- _AIM OF THE TASK_: Identify each line below that contains the word "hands", and copy it out.

--- start of DATASET EXTRACT ---

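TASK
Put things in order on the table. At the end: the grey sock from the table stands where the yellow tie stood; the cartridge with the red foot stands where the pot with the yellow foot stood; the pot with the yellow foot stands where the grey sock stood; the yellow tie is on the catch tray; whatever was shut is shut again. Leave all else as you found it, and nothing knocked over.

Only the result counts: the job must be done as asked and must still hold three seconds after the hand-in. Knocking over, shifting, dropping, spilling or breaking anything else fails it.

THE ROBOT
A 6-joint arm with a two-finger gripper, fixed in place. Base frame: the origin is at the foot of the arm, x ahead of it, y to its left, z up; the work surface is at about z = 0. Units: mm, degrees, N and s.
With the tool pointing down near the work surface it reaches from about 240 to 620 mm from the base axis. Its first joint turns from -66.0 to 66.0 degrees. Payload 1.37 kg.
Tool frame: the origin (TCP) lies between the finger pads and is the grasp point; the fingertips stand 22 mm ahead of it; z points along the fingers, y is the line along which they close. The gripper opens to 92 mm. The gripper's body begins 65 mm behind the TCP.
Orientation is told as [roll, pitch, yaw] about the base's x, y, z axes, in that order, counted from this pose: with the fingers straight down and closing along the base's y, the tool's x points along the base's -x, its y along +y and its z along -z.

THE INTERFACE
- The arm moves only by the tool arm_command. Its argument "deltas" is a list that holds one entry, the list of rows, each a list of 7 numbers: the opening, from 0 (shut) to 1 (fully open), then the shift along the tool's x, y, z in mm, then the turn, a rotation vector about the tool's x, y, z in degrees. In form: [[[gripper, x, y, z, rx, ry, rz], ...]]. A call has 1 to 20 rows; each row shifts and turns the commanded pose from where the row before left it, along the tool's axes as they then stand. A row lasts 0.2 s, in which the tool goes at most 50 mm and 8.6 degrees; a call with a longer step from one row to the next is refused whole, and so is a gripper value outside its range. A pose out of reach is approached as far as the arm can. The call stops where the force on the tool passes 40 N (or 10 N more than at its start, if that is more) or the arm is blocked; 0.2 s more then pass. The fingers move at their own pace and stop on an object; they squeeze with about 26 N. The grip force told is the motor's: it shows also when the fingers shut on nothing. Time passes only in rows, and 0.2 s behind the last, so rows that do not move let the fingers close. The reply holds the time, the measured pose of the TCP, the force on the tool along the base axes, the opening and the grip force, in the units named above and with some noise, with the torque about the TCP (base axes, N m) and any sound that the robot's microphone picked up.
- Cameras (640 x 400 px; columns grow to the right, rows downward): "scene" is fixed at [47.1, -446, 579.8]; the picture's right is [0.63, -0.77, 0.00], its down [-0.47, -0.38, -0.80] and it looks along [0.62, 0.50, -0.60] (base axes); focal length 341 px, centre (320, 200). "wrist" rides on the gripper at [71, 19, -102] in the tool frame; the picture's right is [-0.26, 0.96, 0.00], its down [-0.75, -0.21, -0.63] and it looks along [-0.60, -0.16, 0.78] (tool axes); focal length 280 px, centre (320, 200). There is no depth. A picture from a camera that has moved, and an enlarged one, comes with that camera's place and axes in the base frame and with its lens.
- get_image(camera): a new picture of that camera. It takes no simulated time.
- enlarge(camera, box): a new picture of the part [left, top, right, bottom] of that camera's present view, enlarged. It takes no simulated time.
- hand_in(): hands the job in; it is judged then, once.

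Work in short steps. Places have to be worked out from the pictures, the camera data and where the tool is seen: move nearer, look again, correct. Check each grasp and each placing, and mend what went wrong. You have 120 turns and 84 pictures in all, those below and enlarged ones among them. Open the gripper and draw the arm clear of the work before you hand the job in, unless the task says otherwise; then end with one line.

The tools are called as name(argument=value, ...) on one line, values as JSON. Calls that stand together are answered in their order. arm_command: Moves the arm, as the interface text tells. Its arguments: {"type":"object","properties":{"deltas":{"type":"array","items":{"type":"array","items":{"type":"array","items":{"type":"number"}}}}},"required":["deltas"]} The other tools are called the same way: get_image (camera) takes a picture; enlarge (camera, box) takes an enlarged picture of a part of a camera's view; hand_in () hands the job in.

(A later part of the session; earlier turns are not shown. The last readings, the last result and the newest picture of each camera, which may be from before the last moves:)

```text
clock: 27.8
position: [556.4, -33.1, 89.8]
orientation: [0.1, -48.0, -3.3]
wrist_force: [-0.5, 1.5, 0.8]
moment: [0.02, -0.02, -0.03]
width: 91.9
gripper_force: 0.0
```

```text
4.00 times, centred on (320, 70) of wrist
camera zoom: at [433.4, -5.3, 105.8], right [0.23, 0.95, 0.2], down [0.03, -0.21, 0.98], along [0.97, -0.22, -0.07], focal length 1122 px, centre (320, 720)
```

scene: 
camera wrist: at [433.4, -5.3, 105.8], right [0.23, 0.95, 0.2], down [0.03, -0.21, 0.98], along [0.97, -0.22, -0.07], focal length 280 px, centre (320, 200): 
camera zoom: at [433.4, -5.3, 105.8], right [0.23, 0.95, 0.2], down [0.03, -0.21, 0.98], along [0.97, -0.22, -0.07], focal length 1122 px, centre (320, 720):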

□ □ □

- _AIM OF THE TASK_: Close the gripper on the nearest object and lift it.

--- end of DATASET EXTRACT ---

- _FINISHED ANSWER_:
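- hand_in(): hands the job in; it is judged then, once.
The tools are called as name(argument=value, ...) on one line, values as JSON. Calls that stand together are answered in their order. arm_command: Moves the arm, as the interface text tells. Its arguments: {"type":"object","properties":{"deltas":{"type":"array","items":{"type":"array","items":{"type":"array","items":{"type":"number"}}}}},"required":["deltas"]} The other tools are called the same way: get_image (camera) takes a picture; enlarge (camera, box) takes an enlarged picture of a part of a camera's view; hand_in () hands the job in.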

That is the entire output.